Luxushotels wissen, warum sie sich einen Concierge leisten. Er steht im Ruf, Wunder zu vollbringen. Das lässt sich nur mit Kontakten bewerkstelligen, die er in vielen Jahren aufgebaut hat: Sorrentino muss die Geschäfte selbst kennen, die er empfiehlt, er muss wissen, woher er nach Ladenschluss Dinge organisieren kann, Konzertkarten, Flugtickets.

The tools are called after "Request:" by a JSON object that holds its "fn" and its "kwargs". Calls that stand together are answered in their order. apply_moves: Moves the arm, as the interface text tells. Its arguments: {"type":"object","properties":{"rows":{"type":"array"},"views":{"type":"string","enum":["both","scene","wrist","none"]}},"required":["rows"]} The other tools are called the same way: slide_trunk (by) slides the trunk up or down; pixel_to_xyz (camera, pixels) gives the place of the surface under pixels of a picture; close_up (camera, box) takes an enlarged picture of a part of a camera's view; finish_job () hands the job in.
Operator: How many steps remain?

„Am Anfang war es nicht leicht in Berlin“, sagt er, da ist er ziemlich viel spazieren gegangen. Gibt es auch absurde Wünsche? Da will ihm nichts einfallen. Wünsche dürfe man nicht als absurd empfinden: „Für den Gast ist es in dem Moment einfach ein Wunsch.“ Aber schwierige Wünsche, die gibt es. Vor ein paar Tagen sagte einer: „Ich muss in zwei Stunden in Prag sein.“ Linienflüge gab es keine mehr, Geld spielte keine Rolle, Sorrentino war sein Mann. Er hat ihm eine Privatmaschine organisiert. Und die 35 000 Euro hat der Gast dankbar bezahlt. Nur „illegale Wünsche erfülle ich nicht“, sagt er. Und mit Gästen ausgehen ist tabu. Die einzige Einladung, die er annahm, war zum 60. Geburtstag eines Mannes, der kannte ihn schon, als er mit 14 Jahren am Comer See im Grandhotel Villa d’Este als Page begann, „der hat mich wachsen sehen“, über die Stationen in St. Moritz, England, Paris, USA.

Als Sorrentino das Angebot aus Berlin bekam, da hatte er gerade in München ein Haus gebaut. „Das sind nur vier Wände“, sagte er da zu sich und seiner Frau, und nahm das Angebot an. Jeden Tag schreibt Sorrentino nun für sich eine kleine Anekdote des Tages auf. „Nichts Wichtiges, nette Begebenheiten“. Zwölf Kladden, eine pro Jahr, hat er gefüllt. Einige Menschen würden viel drum geben, da einmal nachzulesen.